Slavery as a Social System
Slavery refers to the social system in which the captives are considered as the property of their masters (slave owners). Slaves could be sold, bought and coerced to provide free labor at the discretion of their masters. Typical of the American slave system, the slaves were forcefully held captive by their masters from the time of their purchase, capture or birth and thereafter they were required to submit to the authorities of the master and yield to forced free labor without any objection. Historically, the social practice of slavery was recognized in several societies in different parts of the world. Historical records show that slavery was in practice in many cultures of the world such as the medieval Europe, Asia, Americas and Middle East. Therefore, this article aims to determine the origin, operation, and effects of the black system slavery in America.
The Origin and Operation of Black Slavery in America
The origin of the slavery in America could be traced back to the history of Aztecs, Creek of Georgia, Inca of Andes, and Comanche of Texas (wood, 2005). These were states that were principally dominated by the slave owners. A good number of slaves were moved from Africa to America during the colonial era courtesy of the ongoing slave trade between British colonies and the America (Finkelman, 2006). This was because of kidnapping of most of the African boys and girls, especially those aged 18 years and below, who were carrying their daily chores such as collecting firewood. The young African generation was considered more promising in terms of labor service delivery. Most of the slaves who were moved to North America had been born in West Africa in the 17th and 18th centuries (Finkelman, 2006).

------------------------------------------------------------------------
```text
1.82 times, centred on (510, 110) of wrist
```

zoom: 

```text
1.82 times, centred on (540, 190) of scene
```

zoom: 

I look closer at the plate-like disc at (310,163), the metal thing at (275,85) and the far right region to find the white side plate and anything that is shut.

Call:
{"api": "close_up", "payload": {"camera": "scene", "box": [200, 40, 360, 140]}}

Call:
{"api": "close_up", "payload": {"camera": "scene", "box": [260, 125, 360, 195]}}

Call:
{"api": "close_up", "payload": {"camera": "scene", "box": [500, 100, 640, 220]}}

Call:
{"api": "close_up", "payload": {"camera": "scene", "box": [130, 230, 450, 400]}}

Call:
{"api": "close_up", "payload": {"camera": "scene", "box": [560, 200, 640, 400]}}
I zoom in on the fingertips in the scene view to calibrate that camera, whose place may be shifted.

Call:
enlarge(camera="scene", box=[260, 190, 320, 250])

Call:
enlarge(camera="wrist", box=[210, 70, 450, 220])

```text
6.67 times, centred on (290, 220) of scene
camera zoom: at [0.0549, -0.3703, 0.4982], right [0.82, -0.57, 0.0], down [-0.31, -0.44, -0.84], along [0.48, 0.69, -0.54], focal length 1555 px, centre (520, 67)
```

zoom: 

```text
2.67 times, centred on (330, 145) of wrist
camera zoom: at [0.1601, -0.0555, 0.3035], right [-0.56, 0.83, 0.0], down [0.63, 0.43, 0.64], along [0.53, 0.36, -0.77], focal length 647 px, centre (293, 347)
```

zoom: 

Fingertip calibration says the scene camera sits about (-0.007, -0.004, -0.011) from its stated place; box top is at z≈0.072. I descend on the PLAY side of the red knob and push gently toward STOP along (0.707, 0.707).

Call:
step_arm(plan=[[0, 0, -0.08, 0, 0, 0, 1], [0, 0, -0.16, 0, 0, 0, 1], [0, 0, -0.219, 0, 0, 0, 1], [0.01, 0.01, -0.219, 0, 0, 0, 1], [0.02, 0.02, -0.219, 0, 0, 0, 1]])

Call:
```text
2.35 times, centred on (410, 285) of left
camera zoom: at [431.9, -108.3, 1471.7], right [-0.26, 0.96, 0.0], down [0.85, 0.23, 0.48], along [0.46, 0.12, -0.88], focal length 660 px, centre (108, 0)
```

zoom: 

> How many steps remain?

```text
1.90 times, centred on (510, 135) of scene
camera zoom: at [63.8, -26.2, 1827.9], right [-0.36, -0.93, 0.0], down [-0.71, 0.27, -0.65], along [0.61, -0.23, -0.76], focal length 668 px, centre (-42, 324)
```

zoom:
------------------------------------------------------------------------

Formerly, the blacks were considered servants and not slaves by the pilgrims and they were given freedom after attaining the age of 25 years (Finkelman, 2006). This changed when the Dutch started embracing slave trade in 1621. The slave African males were sold at $27 each and they were put into intensive labor force for only 70 cents per day and some instances they could work without pay. States such as Massachusetts and Connecticut legalized slave trade since it was considered beneficial to the agricultural sectors (Finkelman, 2006).
Virginia also followed the trend of legalizing slave trade since and the first black slaves who arrived in Virginia in 1619 were 19; they were brought by the Holland traders who captured them from a Spanish ship meant for slaves. Virginia got the slaves due to the trading in tobacco that was initiated by Jamestown (Finkelman, 2006). The African women were exchanged for one hundred and twenty pounds of tobacco. The success of tobacco trade led to the Virginia law makers legalizing slave trade. This saw the number of black slaves increase tremendously in Virginia. Moreover, by seventeenth and eighteenth centuries the black American slaves had occupied all the North American colonies of England. This saw the number of the black salves rise to 600’000.
However, this changed because of the oppressions from the Britain colonies. Both the black Americans and the Native Americans were tortured and this brought a new face to the black American slaves (Wood, 2005). The colonial wars against the Yamasees, Tuscaroras and Pequots led to the enslavement of Native Americans, especially in Carolina (Wood, 2005). This gave the black American sigh of relieve since after experiencing the same agony, they intermarried with the Native Americans.
Effects of the System of the Black Slavery in America
Black slavery in America had a mixed blessing to the blacks. The first negative impact is the issue of racism in America. From the American history, the blacks have struggled to gain their right and to free themselves from the hands of oppression from the whites (Marger, 2009). This was brought about by slave trade that saw a good number of Africans move to occupy a better part of the American land. The black slaves lived in a pathetic condition on the plantations that they were forced to work on (Marger, 2009).
They were physically abused and overcrowded in wooden shattered shelters, which led to the death of quite a number of them. They suffered from diseases such as respiratory diseases and were denied access to healthcare, which also resulted into to the death of quite a number of the slaves. The slave also languished in abject poverty; and illiteracy among the slaves reached its peak (Marger, 2009). Further, the slaves were racially discriminated against in the American society; they could neither vote nor be elected into a public office. On the contrary, to the slave owners, the agricultural activities increased due to continuous labor supply by the black slaves.
Access to information was a problem to most of the black slaves since the slave owners were afraid that doing so would facilitate the escapes of most of them (Marger, 2009). Consequently, they were denied the opportunity of getting educated and to ensure they were completely dependent and helpless. They were brutally treated to instill fear and complete submission in them. On the positive side, the black slaves intermarried with Native American after the colonial war against the Yamasees and the Pequots. This led to the exchange of culture between the two societies that led to peaceful coexistence. Moreover, some slave owner improved the living condition of the salves to prevent them from escaping (Marger, 2009).